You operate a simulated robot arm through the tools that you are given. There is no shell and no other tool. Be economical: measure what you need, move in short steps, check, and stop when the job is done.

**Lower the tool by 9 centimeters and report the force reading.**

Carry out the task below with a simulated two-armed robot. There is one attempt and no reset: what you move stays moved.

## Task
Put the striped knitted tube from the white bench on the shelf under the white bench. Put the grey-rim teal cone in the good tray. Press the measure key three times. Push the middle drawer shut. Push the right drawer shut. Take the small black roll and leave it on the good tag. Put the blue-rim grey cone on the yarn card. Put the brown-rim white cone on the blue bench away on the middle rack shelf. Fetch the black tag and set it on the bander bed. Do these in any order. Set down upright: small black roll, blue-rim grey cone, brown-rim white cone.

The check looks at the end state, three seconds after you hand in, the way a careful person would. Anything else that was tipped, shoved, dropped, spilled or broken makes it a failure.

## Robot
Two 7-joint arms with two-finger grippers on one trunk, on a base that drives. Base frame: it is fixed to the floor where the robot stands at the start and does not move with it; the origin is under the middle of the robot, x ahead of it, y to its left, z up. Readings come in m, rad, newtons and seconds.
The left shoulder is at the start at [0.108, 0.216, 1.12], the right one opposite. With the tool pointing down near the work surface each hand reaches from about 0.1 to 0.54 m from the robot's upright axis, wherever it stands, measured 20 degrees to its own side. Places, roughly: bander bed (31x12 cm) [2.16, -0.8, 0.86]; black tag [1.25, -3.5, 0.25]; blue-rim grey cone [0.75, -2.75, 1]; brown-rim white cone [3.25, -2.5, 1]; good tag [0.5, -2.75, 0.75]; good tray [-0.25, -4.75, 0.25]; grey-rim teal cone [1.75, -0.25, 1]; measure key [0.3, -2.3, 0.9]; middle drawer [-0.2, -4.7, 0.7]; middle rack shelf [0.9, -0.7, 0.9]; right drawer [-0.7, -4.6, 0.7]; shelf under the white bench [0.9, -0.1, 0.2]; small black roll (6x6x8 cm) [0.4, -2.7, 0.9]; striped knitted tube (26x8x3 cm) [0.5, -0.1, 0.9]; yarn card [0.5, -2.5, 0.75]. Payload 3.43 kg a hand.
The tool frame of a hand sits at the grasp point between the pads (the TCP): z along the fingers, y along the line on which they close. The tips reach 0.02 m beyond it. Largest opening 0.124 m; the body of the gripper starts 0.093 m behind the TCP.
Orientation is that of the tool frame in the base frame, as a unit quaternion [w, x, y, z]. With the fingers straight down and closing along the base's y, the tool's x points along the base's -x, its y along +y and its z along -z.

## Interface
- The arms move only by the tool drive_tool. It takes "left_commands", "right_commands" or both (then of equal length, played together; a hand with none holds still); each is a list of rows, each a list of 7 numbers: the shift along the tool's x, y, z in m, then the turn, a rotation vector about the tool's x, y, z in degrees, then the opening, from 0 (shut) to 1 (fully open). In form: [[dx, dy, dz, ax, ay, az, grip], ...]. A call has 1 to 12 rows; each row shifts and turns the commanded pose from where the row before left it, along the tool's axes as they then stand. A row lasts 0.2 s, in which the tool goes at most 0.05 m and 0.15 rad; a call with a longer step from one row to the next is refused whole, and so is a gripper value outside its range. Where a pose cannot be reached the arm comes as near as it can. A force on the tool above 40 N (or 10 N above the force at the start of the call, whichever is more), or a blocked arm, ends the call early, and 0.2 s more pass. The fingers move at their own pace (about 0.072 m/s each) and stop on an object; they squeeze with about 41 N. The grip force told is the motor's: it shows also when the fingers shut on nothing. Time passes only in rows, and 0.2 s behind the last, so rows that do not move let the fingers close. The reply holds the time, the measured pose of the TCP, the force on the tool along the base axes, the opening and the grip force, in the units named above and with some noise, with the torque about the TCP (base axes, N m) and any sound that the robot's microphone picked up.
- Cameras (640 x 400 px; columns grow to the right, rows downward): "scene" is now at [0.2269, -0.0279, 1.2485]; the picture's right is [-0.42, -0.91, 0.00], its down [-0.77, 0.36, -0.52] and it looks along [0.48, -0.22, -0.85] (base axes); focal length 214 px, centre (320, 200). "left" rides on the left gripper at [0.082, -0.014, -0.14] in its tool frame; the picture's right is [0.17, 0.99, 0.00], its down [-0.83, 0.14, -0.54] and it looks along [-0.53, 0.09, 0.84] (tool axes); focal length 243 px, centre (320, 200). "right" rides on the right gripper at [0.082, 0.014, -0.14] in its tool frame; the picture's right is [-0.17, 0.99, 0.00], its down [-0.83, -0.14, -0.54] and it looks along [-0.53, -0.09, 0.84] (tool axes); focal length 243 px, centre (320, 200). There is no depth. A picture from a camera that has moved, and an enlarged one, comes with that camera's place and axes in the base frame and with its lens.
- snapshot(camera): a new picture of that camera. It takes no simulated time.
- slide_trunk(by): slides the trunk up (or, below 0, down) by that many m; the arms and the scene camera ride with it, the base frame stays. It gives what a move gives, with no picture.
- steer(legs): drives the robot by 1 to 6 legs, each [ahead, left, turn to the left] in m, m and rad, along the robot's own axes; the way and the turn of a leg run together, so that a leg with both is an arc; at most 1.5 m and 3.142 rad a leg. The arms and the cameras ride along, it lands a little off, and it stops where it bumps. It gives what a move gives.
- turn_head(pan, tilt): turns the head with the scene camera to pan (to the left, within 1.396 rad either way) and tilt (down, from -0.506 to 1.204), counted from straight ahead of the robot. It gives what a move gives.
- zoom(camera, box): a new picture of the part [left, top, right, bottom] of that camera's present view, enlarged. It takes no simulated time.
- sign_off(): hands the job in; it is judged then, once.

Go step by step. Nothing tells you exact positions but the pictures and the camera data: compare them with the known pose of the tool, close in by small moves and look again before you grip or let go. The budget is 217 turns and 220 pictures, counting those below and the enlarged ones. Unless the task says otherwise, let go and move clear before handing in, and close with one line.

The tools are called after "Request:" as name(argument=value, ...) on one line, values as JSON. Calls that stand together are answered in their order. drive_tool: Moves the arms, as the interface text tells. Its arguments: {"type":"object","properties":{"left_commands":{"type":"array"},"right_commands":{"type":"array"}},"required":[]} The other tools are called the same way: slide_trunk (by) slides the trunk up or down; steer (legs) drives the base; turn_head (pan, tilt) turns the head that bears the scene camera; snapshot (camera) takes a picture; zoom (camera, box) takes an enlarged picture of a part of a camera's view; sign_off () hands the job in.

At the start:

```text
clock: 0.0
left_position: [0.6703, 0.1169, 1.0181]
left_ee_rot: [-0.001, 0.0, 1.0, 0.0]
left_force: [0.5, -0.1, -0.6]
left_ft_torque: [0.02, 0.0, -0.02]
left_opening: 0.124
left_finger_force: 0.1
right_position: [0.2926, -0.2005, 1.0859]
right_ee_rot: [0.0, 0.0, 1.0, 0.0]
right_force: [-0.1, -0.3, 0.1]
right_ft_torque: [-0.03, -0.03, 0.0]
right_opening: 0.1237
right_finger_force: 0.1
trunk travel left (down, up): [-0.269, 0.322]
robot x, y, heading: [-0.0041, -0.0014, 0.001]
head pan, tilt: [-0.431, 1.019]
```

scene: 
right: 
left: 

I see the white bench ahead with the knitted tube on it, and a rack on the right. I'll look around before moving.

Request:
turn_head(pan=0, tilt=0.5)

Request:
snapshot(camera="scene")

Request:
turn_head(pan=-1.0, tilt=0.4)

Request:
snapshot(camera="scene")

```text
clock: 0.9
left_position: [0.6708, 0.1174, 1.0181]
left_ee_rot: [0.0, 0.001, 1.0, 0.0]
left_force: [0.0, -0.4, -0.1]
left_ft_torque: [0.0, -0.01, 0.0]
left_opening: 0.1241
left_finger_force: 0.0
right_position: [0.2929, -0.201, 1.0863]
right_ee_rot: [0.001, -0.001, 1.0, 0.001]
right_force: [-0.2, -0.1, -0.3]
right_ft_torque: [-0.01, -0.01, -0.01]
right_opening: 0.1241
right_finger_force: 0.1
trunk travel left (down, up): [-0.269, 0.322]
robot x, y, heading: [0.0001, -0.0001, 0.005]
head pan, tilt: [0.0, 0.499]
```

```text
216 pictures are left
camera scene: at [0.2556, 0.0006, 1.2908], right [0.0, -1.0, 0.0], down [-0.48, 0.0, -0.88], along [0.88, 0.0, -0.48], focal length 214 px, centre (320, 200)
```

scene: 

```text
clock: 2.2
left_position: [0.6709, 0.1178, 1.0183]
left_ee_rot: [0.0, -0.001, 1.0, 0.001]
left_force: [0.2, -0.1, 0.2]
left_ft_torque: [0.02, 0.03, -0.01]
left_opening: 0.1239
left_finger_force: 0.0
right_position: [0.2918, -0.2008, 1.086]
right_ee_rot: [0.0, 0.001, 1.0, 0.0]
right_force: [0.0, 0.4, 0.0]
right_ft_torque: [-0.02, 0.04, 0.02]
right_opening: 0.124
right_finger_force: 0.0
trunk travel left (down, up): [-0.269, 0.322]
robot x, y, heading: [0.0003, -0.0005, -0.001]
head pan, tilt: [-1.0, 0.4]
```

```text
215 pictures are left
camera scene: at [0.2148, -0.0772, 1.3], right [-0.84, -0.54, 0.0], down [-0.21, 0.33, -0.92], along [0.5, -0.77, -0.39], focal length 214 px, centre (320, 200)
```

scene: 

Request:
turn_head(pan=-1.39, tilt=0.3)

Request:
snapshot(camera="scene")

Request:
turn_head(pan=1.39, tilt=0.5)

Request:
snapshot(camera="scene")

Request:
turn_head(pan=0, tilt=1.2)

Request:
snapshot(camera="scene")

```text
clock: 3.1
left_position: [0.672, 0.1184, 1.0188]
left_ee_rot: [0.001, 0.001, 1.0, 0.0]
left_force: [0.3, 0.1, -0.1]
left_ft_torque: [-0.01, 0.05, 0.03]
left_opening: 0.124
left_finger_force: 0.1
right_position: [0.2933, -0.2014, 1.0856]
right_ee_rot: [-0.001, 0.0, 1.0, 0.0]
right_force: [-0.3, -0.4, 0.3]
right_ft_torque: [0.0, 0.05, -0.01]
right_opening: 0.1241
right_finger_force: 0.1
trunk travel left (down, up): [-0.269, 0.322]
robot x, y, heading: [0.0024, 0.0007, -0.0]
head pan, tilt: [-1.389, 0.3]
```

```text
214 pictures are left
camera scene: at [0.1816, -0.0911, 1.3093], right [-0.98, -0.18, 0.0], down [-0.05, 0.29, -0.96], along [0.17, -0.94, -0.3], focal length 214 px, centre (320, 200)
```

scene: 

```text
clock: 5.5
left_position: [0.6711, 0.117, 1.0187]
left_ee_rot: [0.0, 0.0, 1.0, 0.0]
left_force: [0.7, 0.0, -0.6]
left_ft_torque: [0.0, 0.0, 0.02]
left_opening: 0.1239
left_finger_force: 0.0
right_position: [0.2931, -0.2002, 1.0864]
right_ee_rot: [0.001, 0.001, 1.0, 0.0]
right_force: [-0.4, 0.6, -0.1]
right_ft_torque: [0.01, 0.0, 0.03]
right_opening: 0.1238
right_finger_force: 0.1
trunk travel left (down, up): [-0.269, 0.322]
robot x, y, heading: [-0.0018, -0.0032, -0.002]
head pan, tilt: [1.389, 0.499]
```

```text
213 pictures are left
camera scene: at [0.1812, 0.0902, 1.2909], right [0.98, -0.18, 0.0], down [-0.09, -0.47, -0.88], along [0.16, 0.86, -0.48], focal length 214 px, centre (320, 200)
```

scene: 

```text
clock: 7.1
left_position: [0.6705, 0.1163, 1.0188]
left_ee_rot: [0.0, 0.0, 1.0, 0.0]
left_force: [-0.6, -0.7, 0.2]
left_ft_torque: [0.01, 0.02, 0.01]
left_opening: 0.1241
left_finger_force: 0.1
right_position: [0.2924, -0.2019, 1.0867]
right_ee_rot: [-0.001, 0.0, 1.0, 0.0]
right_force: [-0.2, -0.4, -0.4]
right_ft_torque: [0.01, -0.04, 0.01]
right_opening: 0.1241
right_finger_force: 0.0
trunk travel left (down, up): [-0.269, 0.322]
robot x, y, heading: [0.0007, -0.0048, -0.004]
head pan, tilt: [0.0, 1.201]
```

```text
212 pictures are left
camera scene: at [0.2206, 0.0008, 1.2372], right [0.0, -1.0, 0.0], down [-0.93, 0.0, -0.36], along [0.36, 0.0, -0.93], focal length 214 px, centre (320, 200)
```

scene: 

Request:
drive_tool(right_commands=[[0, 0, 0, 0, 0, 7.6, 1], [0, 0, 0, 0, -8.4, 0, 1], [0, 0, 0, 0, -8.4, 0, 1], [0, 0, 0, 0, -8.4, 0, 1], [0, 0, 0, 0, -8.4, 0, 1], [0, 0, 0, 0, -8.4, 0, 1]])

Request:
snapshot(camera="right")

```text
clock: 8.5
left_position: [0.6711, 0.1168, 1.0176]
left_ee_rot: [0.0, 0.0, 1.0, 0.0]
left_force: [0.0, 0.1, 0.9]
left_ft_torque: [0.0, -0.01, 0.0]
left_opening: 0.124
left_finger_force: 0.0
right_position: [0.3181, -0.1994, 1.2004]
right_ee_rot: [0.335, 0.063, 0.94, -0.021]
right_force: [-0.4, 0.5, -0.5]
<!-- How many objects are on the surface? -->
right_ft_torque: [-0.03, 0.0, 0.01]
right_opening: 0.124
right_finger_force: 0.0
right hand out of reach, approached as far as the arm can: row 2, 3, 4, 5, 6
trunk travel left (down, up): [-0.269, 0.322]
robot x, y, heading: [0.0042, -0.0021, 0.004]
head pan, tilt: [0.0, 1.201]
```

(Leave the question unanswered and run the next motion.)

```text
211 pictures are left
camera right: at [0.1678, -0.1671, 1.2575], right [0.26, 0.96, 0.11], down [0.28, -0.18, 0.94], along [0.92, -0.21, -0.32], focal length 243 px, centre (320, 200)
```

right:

-*-

Short task
Collect each line holding the string "three".

Expected answer
Put the striped knitted tube from the white bench on the shelf under the white bench. Put the grey-rim teal cone in the good tray. Press the measure key three times. Push the middle drawer shut. Push the right drawer shut. Take the small black roll and leave it on the good tag. Put the blue-rim grey cone on the yarn card. Put the brown-rim white cone on the blue bench away on the middle rack shelf. Fetch the black tag and set it on the bander bed. Do these in any order. Set down upright: small black roll, blue-rim grey cone, brown-rim white cone.
The check looks at the end state, three seconds after you hand in, the way a careful person would. Anything else that was tipped, shoved, dropped, spilled or broken makes it a failure.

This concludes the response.